● **PROVIDED DATA**

╭──

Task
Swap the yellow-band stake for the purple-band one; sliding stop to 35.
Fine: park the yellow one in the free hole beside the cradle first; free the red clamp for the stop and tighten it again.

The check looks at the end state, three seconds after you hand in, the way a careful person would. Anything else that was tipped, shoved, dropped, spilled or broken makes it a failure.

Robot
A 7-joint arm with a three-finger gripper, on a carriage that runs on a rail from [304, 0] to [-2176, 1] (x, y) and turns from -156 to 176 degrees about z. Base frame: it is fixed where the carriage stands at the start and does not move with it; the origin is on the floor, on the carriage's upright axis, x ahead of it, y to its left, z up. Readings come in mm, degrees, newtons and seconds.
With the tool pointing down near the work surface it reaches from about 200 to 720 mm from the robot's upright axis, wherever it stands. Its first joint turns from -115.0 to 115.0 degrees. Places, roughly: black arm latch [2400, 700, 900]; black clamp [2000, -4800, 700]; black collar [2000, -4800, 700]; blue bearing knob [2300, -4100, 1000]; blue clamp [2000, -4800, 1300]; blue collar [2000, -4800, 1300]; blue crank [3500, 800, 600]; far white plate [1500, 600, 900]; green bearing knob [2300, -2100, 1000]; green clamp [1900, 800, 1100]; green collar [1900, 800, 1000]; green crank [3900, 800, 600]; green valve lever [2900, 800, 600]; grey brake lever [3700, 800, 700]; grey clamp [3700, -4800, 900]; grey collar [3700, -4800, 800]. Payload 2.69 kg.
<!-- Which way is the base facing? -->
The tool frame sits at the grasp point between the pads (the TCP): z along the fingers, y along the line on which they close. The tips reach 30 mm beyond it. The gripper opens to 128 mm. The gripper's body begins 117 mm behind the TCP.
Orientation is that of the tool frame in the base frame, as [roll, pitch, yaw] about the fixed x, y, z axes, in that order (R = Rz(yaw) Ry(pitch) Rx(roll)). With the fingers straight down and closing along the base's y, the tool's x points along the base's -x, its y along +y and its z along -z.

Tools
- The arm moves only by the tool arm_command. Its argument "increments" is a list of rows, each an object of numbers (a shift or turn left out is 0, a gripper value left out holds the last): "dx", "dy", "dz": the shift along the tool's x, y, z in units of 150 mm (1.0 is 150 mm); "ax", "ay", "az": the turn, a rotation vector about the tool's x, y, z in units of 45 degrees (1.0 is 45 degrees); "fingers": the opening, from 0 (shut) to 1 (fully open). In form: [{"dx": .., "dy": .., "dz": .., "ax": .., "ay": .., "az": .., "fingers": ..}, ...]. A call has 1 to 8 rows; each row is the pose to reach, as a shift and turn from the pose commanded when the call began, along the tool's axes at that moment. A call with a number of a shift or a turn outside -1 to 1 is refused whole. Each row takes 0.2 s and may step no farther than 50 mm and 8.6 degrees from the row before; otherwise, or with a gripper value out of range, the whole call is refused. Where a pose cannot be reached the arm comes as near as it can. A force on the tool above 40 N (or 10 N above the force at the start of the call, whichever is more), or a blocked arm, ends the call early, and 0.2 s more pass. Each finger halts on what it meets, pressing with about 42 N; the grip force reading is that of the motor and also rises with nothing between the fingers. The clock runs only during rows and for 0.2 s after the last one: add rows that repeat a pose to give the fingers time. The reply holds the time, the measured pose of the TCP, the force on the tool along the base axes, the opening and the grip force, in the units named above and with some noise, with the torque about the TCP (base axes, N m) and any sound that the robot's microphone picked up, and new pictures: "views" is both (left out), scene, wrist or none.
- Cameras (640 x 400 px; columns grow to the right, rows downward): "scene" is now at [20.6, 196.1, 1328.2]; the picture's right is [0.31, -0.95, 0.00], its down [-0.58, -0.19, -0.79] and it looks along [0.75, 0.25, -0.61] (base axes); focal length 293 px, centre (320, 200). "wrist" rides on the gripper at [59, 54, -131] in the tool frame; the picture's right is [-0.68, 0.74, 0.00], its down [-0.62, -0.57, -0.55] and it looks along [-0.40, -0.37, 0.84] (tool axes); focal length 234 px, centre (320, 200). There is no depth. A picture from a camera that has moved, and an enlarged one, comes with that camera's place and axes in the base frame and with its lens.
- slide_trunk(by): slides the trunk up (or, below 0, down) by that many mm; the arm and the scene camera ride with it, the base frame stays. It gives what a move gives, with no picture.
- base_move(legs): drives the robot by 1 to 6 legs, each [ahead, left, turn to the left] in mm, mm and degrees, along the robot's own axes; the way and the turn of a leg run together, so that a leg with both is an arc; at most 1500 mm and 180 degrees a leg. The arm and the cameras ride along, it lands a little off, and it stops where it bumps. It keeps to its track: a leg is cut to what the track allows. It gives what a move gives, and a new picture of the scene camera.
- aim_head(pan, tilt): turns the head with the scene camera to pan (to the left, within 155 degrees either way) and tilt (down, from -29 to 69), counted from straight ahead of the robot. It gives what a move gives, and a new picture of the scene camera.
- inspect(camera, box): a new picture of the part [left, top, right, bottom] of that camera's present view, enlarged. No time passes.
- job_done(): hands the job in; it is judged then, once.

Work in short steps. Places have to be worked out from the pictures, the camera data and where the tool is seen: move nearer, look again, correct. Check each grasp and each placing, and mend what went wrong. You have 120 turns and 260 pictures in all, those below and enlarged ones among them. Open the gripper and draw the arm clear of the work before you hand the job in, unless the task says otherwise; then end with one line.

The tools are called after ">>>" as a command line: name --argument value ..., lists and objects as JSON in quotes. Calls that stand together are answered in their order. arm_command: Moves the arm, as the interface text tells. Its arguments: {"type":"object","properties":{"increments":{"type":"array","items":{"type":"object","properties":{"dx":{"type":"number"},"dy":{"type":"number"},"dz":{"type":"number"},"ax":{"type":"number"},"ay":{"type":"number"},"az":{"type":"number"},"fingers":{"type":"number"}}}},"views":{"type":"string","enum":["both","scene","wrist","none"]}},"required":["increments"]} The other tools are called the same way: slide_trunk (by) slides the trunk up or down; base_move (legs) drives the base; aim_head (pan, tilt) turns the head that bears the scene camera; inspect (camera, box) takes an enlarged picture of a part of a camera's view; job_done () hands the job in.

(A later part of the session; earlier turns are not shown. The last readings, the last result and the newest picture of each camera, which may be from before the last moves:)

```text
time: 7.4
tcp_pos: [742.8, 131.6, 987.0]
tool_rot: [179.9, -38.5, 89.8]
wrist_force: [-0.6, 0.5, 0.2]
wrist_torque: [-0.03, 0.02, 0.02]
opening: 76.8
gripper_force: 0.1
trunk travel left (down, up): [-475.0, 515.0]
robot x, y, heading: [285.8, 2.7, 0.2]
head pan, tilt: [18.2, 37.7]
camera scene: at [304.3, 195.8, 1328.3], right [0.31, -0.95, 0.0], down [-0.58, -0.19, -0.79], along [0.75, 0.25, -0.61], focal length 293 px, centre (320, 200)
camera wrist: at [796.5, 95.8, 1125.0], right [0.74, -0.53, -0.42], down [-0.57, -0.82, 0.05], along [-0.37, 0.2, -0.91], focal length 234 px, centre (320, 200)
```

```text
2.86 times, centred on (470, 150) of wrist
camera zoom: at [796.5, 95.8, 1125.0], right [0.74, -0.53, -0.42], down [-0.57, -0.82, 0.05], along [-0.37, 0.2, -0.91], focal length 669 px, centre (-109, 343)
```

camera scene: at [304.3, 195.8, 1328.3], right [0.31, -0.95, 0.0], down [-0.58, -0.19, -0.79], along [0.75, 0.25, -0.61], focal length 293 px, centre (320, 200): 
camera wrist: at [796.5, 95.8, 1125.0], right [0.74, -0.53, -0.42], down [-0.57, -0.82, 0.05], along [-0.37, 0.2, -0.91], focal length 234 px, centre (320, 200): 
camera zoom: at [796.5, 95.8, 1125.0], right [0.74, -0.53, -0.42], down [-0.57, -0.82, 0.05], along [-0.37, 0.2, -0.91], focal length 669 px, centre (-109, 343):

╰──

● **WHAT NEEDS TO BE DONE**
Type the material above out again, exactly.

● **ANSWER TO THIS TASK**
Task
Swap the yellow-band stake for the purple-band one; sliding stop to 35.
Fine: park the yellow one in the free hole beside the cradle first; free the red clamp for the stop and tighten it again.

The check looks at the end state, three seconds after you hand in, the way a careful person would. Anything else that was tipped, shoved, dropped, spilled or broken makes it a failure.

Robot
A 7-joint arm with a three-finger gripper, on a carriage that runs on a rail from [304, 0] to [-2176, 1] (x, y) and turns from -156 to 176 degrees about z. Base frame: it is fixed where the carriage stands at the start and does not move with it; the origin is on the floor, on the carriage's upright axis, x ahead of it, y to its left, z up. Readings come in mm, degrees, newtons and seconds.
With the tool pointing down near the work surface it reaches from about 200 to 720 mm from the robot's upright axis, wherever it stands. Its first joint turns from -115.0 to 115.0 degrees. Places, roughly: black arm latch [2400, 700, 900]; black clamp [2000, -4800, 700]; black collar [2000, -4800, 700]; blue bearing knob [2300, -4100, 1000]; blue clamp [2000, -4800, 1300]; blue collar [2000, -4800, 1300]; blue crank [3500, 800, 600]; far white plate [1500, 600, 900]; green bearing knob [2300, -2100, 1000]; green clamp [1900, 800, 1100]; green collar [1900, 800, 1000]; green crank [3900, 800, 600]; green valve lever [2900, 800, 600]; grey brake lever [3700, 800, 700]; grey clamp [3700, -4800, 900]; grey collar [3700, -4800, 800]. Payload 2.69 kg.
<!-- Which way is the base facing? -->
The tool frame sits at the grasp point between the pads (the TCP): z along the fingers, y along the line on which they close. The tips reach 30 mm beyond it. The gripper opens to 128 mm. The gripper's body begins 117 mm behind the TCP.
Orientation is that of the tool frame in the base frame, as [roll, pitch, yaw] about the fixed x, y, z axes, in that order (R = Rz(yaw) Ry(pitch) Rx(roll)). With the fingers straight down and closing along the base's y, the tool's x points along the base's -x, its y along +y and its z along -z.

Tools
- The arm moves only by the tool arm_command. Its argument "increments" is a list of rows, each an object of numbers (a shift or turn left out is 0, a gripper value left out holds the last): "dx", "dy", "dz": the shift along the tool's x, y, z in units of 150 mm (1.0 is 150 mm); "ax", "ay", "az": the turn, a rotation vector about the tool's x, y, z in units of 45 degrees (1.0 is 45 degrees); "fingers": the opening, from 0 (shut) to 1 (fully open). In form: [{"dx": .., "dy": .., "dz": .., "ax": .., "ay": .., "az": .., "fingers": ..}, ...]. A call has 1 to 8 rows; each row is the pose to reach, as a shift and turn from the pose commanded when the call began, along the tool's axes at that moment. A call with a number of a shift or a turn outside -1 to 1 is refused whole. Each row takes 0.2 s and may step no farther than 50 mm and 8.6 degrees from the row before; otherwise, or with a gripper value out of range, the whole call is refused. Where a pose cannot be reached the arm comes as near as it can. A force on the tool above 40 N (or 10 N above the force at the start of the call, whichever is more), or a blocked arm, ends the call early, and 0.2 s more pass. Each finger halts on what it meets, pressing with about 42 N; the grip force reading is that of the motor and also rises with nothing between the fingers. The clock runs only during rows and for 0.2 s after the last one: add rows that repeat a pose to give the fingers time. The reply holds the time, the measured pose of the TCP, the force on the tool along the base axes, the opening and the grip force, in the units named above and with some noise, with the torque about the TCP (base axes, N m) and any sound that the robot's microphone picked up, and new pictures: "views" is both (left out), scene, wrist or none.
- Cameras (640 x 400 px; columns grow to the right, rows downward): "scene" is now at [20.6, 196.1, 1328.2]; the picture's right is [0.31, -0.95, 0.00], its down [-0.58, -0.19, -0.79] and it looks along [0.75, 0.25, -0.61] (base axes); focal length 293 px, centre (320, 200). "wrist" rides on the gripper at [59, 54, -131] in the tool frame; the picture's right is [-0.68, 0.74, 0.00], its down [-0.62, -0.57, -0.55] and it looks along [-0.40, -0.37, 0.84] (tool axes); focal length 234 px, centre (320, 200). There is no depth. A picture from a camera that has moved, and an enlarged one, comes with that camera's place and axes in the base frame and with its lens.
- slide_trunk(by): slides the trunk up (or, below 0, down) by that many mm; the arm and the scene camera ride with it, the base frame stays. It gives what a move gives, with no picture.
- base_move(legs): drives the robot by 1 to 6 legs, each [ahead, left, turn to the left] in mm, mm and degrees, along the robot's own axes; the way and the turn of a leg run together, so that a leg with both is an arc; at most 1500 mm and 180 degrees a leg. The arm and the cameras ride along, it lands a little off, and it stops where it bumps. It keeps to its track: a leg is cut to what the track allows. It gives what a move gives, and a new picture of the scene camera.
- aim_head(pan, tilt): turns the head with the scene camera to pan (to the left, within 155 degrees either way) and tilt (down, from -29 to 69), counted from straight ahead of the robot. It gives what a move gives, and a new picture of the scene camera.
- inspect(camera, box): a new picture of the part [left, top, right, bottom] of that camera's present view, enlarged. No time passes.
- job_done(): hands the job in; it is judged then, once.

Work in short steps. Places have to be worked out from the pictures, the camera data and where the tool is seen: move nearer, look again, correct. Check each grasp and each placing, and mend what went wrong. You have 120 turns and 260 pictures in all, those below and enlarged ones among them. Open the gripper and draw the arm clear of the work before you hand the job in, unless the task says otherwise; then end with one line.

The tools are called after ">>>" as a command line: name --argument value ..., lists and objects as JSON in quotes. Calls that stand together are answered in their order. arm_command: Moves the arm, as the interface text tells. Its arguments: {"type":"object","properties":{"increments":{"type":"array","items":{"type":"object","properties":{"dx":{"type":"number"},"dy":{"type":"number"},"dz":{"type":"number"},"ax":{"type":"number"},"ay":{"type":"number"},"az":{"type":"number"},"fingers":{"type":"number"}}}},"views":{"type":"string","enum":["both","scene","wrist","none"]}},"required":["increments"]} The other tools are called the same way: slide_trunk (by) slides the trunk up or down; base_move (legs) drives the base; aim_head (pan, tilt) turns the head that bears the scene camera; inspect (camera, box) takes an enlarged picture of a part of a camera's view; job_done () hands the job in.

(A later part of the session; earlier turns are not shown. The last readings, the last result and the newest picture of each camera, which may be from before the last moves:)

```text
time: 7.4
tcp_pos: [742.8, 131.6, 987.0]
tool_rot: [179.9, -38.5, 89.8]
wrist_force: [-0.6, 0.5, 0.2]
wrist_torque: [-0.03, 0.02, 0.02]
opening: 76.8
gripper_force: 0.1
trunk travel left (down, up): [-475.0, 515.0]
robot x, y, heading: [285.8, 2.7, 0.2]
head pan, tilt: [18.2, 37.7]
camera scene: at [304.3, 195.8, 1328.3], right [0.31, -0.95, 0.0], down [-0.58, -0.19, -0.79], along [0.75, 0.25, -0.61], focal length 293 px, centre (320, 200)
camera wrist: at [796.5, 95.8, 1125.0], right [0.74, -0.53, -0.42], down [-0.57, -0.82, 0.05], along [-0.37, 0.2, -0.91], focal length 234 px, centre (320, 200)
```

```text
2.86 times, centred on (470, 150) of wrist
camera zoom: at [796.5, 95.8, 1125.0], right [0.74, -0.53, -0.42], down [-0.57, -0.82, 0.05], along [-0.37, 0.2, -0.91], focal length 669 px, centre (-109, 343)
```

camera scene: at [304.3, 195.8, 1328.3], right [0.31, -0.95, 0.0], down [-0.58, -0.19, -0.79], along [0.75, 0.25, -0.61], focal length 293 px, centre (320, 200): 
camera wrist: at [796.5, 95.8, 1125.0], right [0.74, -0.53, -0.42], down [-0.57, -0.82, 0.05], along [-0.37, 0.2, -0.91], focal length 234 px, centre (320, 200): 
camera zoom: at [796.5, 95.8, 1125.0], right [0.74, -0.53, -0.42], down [-0.57, -0.82, 0.05], along [-0.37, 0.2, -0.91], focal length 669 px, centre (-109, 343):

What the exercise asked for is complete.